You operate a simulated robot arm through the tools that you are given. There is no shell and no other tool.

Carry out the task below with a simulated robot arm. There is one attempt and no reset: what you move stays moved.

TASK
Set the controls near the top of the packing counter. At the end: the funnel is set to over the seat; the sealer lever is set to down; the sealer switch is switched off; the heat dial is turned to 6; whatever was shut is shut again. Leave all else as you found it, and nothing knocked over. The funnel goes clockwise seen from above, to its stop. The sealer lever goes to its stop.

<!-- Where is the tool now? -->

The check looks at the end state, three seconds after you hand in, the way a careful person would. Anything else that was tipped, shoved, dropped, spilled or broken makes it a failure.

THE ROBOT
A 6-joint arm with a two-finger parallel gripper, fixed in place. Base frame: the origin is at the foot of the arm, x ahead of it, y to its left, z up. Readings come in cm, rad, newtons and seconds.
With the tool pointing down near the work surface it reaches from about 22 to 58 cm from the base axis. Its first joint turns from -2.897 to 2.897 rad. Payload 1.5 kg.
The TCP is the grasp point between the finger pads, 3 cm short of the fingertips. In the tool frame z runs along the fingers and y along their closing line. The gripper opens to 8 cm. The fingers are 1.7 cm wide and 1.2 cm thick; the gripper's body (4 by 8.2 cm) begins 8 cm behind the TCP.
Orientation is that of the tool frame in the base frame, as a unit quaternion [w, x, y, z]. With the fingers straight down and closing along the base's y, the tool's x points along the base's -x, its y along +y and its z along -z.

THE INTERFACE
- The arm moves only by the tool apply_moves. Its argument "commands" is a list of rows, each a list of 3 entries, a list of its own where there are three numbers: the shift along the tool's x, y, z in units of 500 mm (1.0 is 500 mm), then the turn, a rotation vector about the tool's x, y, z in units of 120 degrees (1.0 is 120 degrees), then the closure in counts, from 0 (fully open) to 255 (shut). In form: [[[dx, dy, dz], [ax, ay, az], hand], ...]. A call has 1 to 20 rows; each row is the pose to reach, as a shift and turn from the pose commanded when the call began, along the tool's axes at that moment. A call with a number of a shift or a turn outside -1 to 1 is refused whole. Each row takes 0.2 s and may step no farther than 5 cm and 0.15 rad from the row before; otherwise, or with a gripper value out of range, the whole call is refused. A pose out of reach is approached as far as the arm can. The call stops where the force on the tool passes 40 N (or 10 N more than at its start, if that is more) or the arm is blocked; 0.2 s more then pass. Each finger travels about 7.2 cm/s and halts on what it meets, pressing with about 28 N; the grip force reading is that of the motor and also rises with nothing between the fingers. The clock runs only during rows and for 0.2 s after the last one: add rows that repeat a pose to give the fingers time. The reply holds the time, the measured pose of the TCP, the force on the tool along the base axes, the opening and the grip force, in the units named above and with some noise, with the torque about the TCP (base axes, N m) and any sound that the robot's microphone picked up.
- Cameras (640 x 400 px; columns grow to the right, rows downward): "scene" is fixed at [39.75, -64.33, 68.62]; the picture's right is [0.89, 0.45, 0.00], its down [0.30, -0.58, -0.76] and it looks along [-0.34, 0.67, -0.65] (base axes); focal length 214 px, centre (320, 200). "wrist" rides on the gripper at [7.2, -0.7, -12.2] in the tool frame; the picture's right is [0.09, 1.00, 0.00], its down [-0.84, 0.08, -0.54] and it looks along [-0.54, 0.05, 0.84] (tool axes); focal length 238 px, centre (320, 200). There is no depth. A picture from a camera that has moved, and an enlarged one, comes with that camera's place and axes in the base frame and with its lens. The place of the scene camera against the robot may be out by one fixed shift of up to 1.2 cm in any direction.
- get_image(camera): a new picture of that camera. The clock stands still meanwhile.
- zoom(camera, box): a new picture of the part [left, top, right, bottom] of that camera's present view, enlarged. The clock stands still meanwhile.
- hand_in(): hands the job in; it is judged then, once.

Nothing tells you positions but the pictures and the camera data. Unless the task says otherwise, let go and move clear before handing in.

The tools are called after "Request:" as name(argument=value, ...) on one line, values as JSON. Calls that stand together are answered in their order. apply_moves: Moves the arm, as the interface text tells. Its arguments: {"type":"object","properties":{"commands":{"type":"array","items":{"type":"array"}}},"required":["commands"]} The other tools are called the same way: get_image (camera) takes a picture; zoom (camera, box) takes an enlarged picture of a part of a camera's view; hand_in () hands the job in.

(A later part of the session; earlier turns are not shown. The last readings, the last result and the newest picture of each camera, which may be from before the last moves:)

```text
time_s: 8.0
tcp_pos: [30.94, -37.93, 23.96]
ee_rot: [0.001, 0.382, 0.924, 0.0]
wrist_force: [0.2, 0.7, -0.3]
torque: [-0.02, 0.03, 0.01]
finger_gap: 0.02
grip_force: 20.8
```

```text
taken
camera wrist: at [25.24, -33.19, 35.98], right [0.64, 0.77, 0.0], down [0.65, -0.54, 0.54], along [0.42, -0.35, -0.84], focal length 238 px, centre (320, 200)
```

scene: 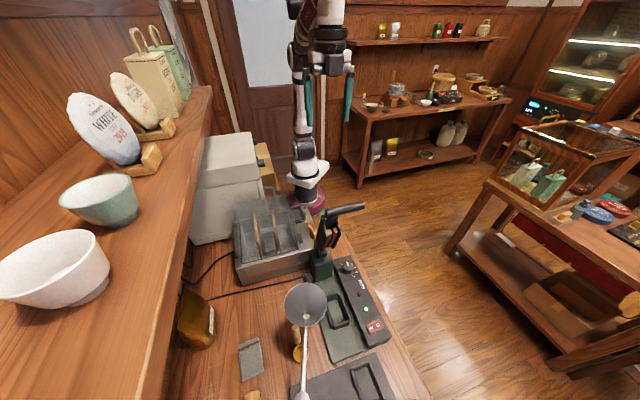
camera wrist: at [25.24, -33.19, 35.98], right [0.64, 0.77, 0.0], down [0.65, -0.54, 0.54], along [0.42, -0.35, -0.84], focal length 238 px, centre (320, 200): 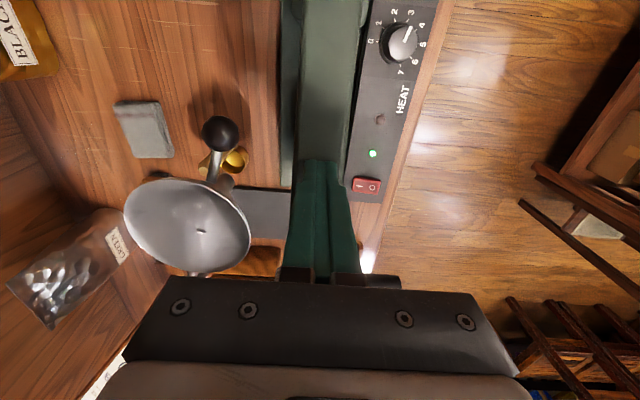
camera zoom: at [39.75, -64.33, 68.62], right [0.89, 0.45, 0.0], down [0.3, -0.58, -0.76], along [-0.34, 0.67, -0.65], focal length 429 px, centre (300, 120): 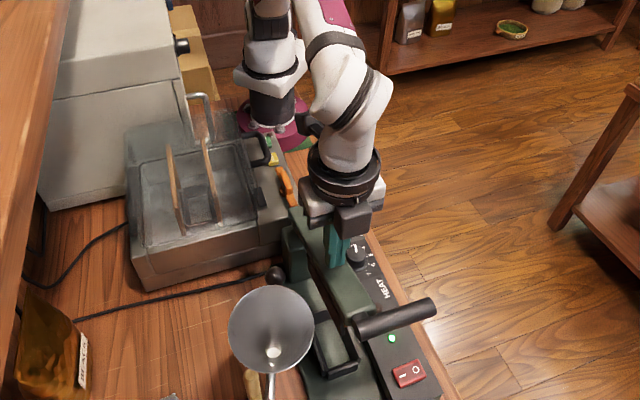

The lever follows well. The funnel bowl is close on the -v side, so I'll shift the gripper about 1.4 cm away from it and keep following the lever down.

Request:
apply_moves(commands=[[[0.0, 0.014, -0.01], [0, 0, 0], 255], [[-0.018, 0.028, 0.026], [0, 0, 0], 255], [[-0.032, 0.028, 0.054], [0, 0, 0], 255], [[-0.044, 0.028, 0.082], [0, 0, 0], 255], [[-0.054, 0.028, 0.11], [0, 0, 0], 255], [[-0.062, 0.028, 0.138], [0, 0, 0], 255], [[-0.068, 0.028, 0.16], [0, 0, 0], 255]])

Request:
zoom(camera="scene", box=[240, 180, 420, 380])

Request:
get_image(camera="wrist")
#####
### TASK INSTRUCTIONS
Exclude every picture and copy the remaining data exactly.

### RESULT OF THE TASK
You operate a simulated robot arm through the tools that you are given. There is no shell and no other tool.

Carry out the task below with a simulated robot arm. There is one attempt and no reset: what you move stays moved.

TASK
Set the controls near the top of the packing counter. At the end: the funnel is set to over the seat; the sealer lever is set to down; the sealer switch is switched off; the heat dial is turned to 6; whatever was shut is shut again. Leave all else as you found it, and nothing knocked over. The funnel goes clockwise seen from above, to its stop. The sealer lever goes to its stop.

<!-- Where is the tool now? -->

The check looks at the end state, three seconds after you hand in, the way a careful person would. Anything else that was tipped, shoved, dropped, spilled or broken makes it a failure.

THE ROBOT
A 6-joint arm with a two-finger parallel gripper, fixed in place. Base frame: the origin is at the foot of the arm, x ahead of it, y to its left, z up. Readings come in cm, rad, newtons and seconds.
With the tool pointing down near the work surface it reaches from about 22 to 58 cm from the base axis. Its first joint turns from -2.897 to 2.897 rad. Payload 1.5 kg.
The TCP is the grasp point between the finger pads, 3 cm short of the fingertips. In the tool frame z runs along the fingers and y along their closing line. The gripper opens to 8 cm. The fingers are 1.7 cm wide and 1.2 cm thick; the gripper's body (4 by 8.2 cm) begins 8 cm behind the TCP.
Orientation is that of the tool frame in the base frame, as a unit quaternion [w, x, y, z]. With the fingers straight down and closing along the base's y, the tool's x points along the base's -x, its y along +y and its z along -z.

THE INTERFACE
- The arm moves only by the tool apply_moves. Its argument "commands" is a list of rows, each a list of 3 entries, a list of its own where there are three numbers: the shift along the tool's x, y, z in units of 500 mm (1.0 is 500 mm), then the turn, a rotation vector about the tool's x, y, z in units of 120 degrees (1.0 is 120 degrees), then the closure in counts, from 0 (fully open) to 255 (shut). In form: [[[dx, dy, dz], [ax, ay, az], hand], ...]. A call has 1 to 20 rows; each row is the pose to reach, as a shift and turn from the pose commanded when the call began, along the tool's axes at that moment. A call with a number of a shift or a turn outside -1 to 1 is refused whole. Each row takes 0.2 s and may step no farther than 5 cm and 0.15 rad from the row before; otherwise, or with a gripper value out of range, the whole call is refused. A pose out of reach is approached as far as the arm can. The call stops where the force on the tool passes 40 N (or 10 N more than at its start, if that is more) or the arm is blocked; 0.2 s more then pass. Each finger travels about 7.2 cm/s and halts on what it meets, pressing with about 28 N; the grip force reading is that of the motor and also rises with nothing between the fingers. The clock runs only during rows and for 0.2 s after the last one: add rows that repeat a pose to give the fingers time. The reply holds the time, the measured pose of the TCP, the force on the tool along the base axes, the opening and the grip force, in the units named above and with some noise, with the torque about the TCP (base axes, N m) and any sound that the robot's microphone picked up.
- Cameras (640 x 400 px; columns grow to the right, rows downward): "scene" is fixed at [39.75, -64.33, 68.62]; the picture's right is [0.89, 0.45, 0.00], its down [0.30, -0.58, -0.76] and it looks along [-0.34, 0.67, -0.65] (base axes); focal length 214 px, centre (320, 200). "wrist" rides on the gripper at [7.2, -0.7, -12.2] in the tool frame; the picture's right is [0.09, 1.00, 0.00], its down [-0.84, 0.08, -0.54] and it looks along [-0.54, 0.05, 0.84] (tool axes); focal length 238 px, centre (320, 200). There is no depth. A picture from a camera that has moved, and an enlarged one, comes with that camera's place and axes in the base frame and with its lens. The place of the scene camera against the robot may be out by one fixed shift of up to 1.2 cm in any direction.
- get_image(camera): a new picture of that camera. The clock stands still meanwhile.
- zoom(camera, box): a new picture of the part [left, top, right, bottom] of that camera's present view, enlarged. The clock stands still meanwhile.
- hand_in(): hands the job in; it is judged then, once.

Nothing tells you positions but the pictures and the camera data. Unless the task says otherwise, let go and move clear before handing in.

The tools are called after "Request:" as name(argument=value, ...) on one line, values as JSON. Calls that stand together are answered in their order. apply_moves: Moves the arm, as the interface text tells. Its arguments: {"type":"object","properties":{"commands":{"type":"array","items":{"type":"array"}}},"required":["commands"]} The other tools are called the same way: get_image (camera) takes a picture; zoom (camera, box) takes an enlarged picture of a part of a camera's view; hand_in () hands the job in.

(A later part of the session; earlier turns are not shown. The last readings, the last result and the newest picture of each camera, which may be from before the last moves:)

```text
time_s: 8.0
tcp_pos: [30.94, -37.93, 23.96]
ee_rot: [0.001, 0.382, 0.924, 0.0]
wrist_force: [0.2, 0.7, -0.3]
torque: [-0.02, 0.03, 0.01]
finger_gap: 0.02
grip_force: 20.8
```

```text
taken
camera wrist: at [25.24, -33.19, 35.98], right [0.64, 0.77, 0.0], down [0.65, -0.54, 0.54], along [0.42, -0.35, -0.84], focal length 238 px, centre (320, 200)
```

scene: 
camera wrist: at [25.24, -33.19, 35.98], right [0.64, 0.77, 0.0], down [0.65, -0.54, 0.54], along [0.42, -0.35, -0.84], focal length 238 px, centre (320, 200): 
camera zoom: at [39.75, -64.33, 68.62], right [0.89, 0.45, 0.0], down [0.3, -0.58, -0.76], along [-0.34, 0.67, -0.65], focal length 429 px, centre (300, 120): 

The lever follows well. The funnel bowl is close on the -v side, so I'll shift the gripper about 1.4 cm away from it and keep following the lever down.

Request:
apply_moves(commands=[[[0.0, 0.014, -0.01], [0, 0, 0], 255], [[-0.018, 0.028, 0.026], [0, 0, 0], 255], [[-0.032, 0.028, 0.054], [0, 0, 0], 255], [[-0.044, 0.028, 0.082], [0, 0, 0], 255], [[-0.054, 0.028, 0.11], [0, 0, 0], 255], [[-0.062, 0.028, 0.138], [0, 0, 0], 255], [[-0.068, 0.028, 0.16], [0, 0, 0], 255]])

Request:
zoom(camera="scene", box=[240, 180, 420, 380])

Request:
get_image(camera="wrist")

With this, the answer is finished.